■ Text extract ■
Year-over-year deposits declined by approximately $73 million, with an $82 million decline in higher rate single-service time certificates which were allowed to decline and were replaced with lower cost new core deposit accounts. Non-interest bearing demand deposits increased $46.6 million or 16.8% year-over-year, and the mix in deposits improved with non-interest bearing deposits increasing to 19.3% of total deposits, up from 15.8% a year ago; while time certificates declined to 32% from 35% of deposits a year earlier. So the overall reduction in deposit balances year-over-year has been positive to the margin and was driven by CD balances.

Our current strong liquidity position has enabled us to take the actions I just mentioned to refine and lower the cost of our funding profile. We also took action with our securities portfolio, primarily increasing the available-for-sale portfolio. The portfolio continues to be concentrated in higher quality and very liquid assets. Government and agency securities are the bulk of the portfolio. During the quarter, we increased our holdings of agency mortgage-backed securities. The overall portfolio grew over the past 12 months due to the strong inflow of core deposits and declining loan demand. Given what appears to be an improving economy, with a higher probability that we are moving closer to an increasing rate environment, we have been careful and have purchased all shorter effective duration structures which maintain the entire portfolio at approximately a 3.0 duration. Our continued success in liquidating non-performing assets will also provide a need for future investments.

I will now take a moment to talk about the margin on slide nine. The net interest margin expanded slightly, increasing by 6 basis points to 3.48% compared to a year earlier, and was unchanged from the sequential quarter. Deposit volume, mix and pricing, combined with increases in the investment portfolio, more than offset the negative impacts of a decline in the accruing loans. As we look out into the second quarter and beyond, we expect a stable to moderate margin expansion in the near term, at least until loan growth returns. In fact, some key variables such as loan and deposit volumes, pricing and market interest rates suggest margin could improve more robustly in the latter half of the year.

Moving to slide five and provision expense, total provision for credit losses for the quarter was $640,000, down $3.3 million from the fourth quarter. Net charge-offs of $4 million in the quarter are approximately $600,000 lower compared to the fourth quarter level. This is the third quarter in a row of a decline in net charge-offs. Despite the notable improvement in asset quality and the significant expected improvement in the next two quarters, the allowance remains relatively strong for the time being, as the outlook for economic improvement and home values remain uncertain.

Now moving on to non-interest income on slide 10, non-interest income, excluding security gains, in the quarter was down 20% compared to last quarter, but was up 1% compared to last year. After adjustments for the sale of the merchant banking business in the fourth quarter, non-interest income declined by only 8% sequentially as a result of retaining residential and marine loan production on the books instead of earning fees from sales. Sequential revenue increases were reported in wealth management and in interchange fees on deposit accounts. The decline in service charge revenue was driven primarily by fewer days in the first quarter when compared to the fourth quarter.

■ Supplied data ■
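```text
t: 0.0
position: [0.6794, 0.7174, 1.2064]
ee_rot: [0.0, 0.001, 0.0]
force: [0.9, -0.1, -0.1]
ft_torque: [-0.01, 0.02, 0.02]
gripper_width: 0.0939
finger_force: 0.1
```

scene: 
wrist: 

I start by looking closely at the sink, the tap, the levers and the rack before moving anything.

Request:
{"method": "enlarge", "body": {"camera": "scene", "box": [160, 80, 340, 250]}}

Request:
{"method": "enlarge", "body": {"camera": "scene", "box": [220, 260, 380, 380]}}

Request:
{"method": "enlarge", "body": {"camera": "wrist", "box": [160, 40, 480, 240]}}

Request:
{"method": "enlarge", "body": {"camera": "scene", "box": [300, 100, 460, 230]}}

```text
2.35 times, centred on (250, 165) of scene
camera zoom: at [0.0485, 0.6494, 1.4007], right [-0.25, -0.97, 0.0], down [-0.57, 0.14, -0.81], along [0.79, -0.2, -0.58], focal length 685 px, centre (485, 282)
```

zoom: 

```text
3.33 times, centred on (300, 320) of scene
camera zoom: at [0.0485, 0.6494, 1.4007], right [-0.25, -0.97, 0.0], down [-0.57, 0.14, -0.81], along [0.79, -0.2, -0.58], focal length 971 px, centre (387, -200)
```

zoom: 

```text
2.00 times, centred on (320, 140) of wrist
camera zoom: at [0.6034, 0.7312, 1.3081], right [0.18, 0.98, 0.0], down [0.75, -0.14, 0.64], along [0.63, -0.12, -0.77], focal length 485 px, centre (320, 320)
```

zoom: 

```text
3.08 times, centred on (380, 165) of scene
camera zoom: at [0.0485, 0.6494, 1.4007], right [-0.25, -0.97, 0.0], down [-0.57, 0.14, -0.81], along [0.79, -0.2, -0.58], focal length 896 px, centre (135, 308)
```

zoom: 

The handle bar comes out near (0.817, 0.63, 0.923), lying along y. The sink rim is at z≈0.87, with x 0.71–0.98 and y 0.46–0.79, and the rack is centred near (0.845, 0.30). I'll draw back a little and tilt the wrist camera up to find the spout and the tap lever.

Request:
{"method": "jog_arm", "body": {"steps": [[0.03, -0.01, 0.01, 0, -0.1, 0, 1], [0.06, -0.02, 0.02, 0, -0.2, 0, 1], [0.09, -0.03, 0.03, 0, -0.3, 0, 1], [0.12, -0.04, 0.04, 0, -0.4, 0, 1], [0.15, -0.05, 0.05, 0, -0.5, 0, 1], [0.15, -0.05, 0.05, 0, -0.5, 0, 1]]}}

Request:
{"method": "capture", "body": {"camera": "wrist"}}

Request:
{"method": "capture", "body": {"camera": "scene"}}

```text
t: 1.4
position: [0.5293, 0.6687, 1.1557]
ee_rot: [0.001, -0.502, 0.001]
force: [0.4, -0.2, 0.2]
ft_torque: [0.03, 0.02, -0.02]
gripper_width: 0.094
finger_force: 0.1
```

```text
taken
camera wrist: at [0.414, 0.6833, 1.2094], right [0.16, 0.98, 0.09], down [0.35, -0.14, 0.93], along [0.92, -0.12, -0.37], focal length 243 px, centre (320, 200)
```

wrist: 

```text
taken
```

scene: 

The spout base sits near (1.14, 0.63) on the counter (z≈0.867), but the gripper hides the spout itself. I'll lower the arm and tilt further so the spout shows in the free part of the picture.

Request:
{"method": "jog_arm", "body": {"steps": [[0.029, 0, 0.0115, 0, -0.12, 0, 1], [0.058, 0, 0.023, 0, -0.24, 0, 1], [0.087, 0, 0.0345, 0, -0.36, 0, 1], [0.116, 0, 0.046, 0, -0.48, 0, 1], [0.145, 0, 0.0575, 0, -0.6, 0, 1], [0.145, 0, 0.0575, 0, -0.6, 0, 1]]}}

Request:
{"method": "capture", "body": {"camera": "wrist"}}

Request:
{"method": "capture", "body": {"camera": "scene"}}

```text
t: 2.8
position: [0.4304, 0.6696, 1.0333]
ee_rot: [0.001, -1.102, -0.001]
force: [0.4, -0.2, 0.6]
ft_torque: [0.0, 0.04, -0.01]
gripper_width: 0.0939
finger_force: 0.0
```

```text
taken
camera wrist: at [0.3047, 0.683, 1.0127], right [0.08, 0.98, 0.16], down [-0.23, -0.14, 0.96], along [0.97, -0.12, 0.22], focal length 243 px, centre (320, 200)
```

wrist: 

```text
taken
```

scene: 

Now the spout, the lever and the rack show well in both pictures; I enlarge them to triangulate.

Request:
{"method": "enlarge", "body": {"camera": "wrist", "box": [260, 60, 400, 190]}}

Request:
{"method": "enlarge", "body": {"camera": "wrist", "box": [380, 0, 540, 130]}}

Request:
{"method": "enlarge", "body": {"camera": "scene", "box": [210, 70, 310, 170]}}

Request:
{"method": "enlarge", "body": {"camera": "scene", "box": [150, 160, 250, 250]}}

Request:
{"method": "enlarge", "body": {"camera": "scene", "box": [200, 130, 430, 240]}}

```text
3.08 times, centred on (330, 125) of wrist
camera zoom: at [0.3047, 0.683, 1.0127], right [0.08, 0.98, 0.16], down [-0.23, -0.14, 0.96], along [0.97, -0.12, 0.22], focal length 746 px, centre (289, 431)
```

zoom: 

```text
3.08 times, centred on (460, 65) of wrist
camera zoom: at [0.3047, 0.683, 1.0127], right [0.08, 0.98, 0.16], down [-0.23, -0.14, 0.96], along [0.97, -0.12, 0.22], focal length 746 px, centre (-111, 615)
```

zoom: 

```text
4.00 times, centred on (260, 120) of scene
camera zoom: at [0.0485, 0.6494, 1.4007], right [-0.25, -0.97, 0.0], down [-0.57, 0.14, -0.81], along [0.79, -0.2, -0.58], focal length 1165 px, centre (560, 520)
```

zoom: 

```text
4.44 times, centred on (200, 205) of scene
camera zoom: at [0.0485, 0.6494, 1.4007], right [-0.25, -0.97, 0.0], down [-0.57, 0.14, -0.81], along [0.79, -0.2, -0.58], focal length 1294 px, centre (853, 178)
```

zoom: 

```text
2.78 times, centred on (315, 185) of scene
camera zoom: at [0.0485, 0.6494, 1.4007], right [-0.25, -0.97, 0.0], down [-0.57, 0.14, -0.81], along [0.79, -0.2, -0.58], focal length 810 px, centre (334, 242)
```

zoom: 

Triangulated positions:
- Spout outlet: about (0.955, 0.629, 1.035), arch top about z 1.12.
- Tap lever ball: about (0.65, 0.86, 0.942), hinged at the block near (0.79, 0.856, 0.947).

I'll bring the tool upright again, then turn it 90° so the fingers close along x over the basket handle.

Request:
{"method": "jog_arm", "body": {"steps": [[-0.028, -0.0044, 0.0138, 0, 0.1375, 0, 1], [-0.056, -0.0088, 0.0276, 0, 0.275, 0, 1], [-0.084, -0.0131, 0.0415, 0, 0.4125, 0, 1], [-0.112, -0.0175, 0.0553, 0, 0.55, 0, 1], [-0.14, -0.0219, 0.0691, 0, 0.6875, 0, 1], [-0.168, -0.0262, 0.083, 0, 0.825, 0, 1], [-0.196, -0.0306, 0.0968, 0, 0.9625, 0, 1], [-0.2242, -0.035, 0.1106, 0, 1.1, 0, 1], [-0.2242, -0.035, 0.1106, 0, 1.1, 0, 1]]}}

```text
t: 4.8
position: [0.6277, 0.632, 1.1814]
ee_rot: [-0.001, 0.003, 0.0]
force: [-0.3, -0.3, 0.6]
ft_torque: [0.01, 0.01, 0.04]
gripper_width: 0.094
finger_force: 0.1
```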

■ Stated problem ■
Go on with the text extract that begins "Year-over-year deposits declined" from its last line.

■ Reply to the task ■
Now turning to slide seven for the review of expenses, non-interest expenses declined 14% when compared to the first quarter of 2010, primarily as a result of lower OREO expenses. On this slide, as in prior quarters, we have adjusted for some items that are detailed on this slide that are not related to core operations. On this basis, expenses have declined by 1.5% compared to the first quarter of 2010 and are nearly unchanged from the sequential quarter.

So the highlights of what I have discussed this morning are: 1) our earnings improved significantly; 2) the provision expense declined due to improved asset quality; 3) the margin remained relatively stable, driven by continued shift in our funding mix to lower-cost deposits and some additional investments; and 4) the non-interest income improved versus last year’s first quarter, in part due to the net household growth. Finally, non-interest expenses have declined as cyclically sensitive expenses are lower and we have managed all other expenses tightly. We are encouraged by the continued improvement in our credit metrics. The remaining questions are related to how quickly and strongly the economy recovers and where home values will trend from here. At this time, we are looking forward to continued improvement in our results as 2011 progresses.

With that, I’ll turn the call back to Denny.

Dennis S. Hudson, III:

Thanks, Bill. I thought I would close with a few comments on our deferred tax asset, the DTA. The support for our decision, which occurred some time back, to place a reserve on our deferred tax asset was largely the uncertainty with respect to emerging credit costs and the impact this was to have on our profitability. As our credit risk improves and as non-accruing loans decline, our visibility with respect to future profitability begins to improve and we can place increased reliance on our forecast. Further supporting our forecast of future earnings is our success in growing our customer base and the resulting improvements in revenues and the impact on bottom-line performance. So we believe a decision to recapture deferred tax assets requires a supportable forecast of future taxable earnings and the elimination of the basis for which the reserve was created in the first place, which we feel is beginning to be supported by our improving credit risk profile. Realization of this asset could increase common shareholders’ equity by up to $48 million. We are not certain of the timing, but we look forward to discussing our results with you over the balance of this year and hopefully get to a point where we can begin to realize the asset.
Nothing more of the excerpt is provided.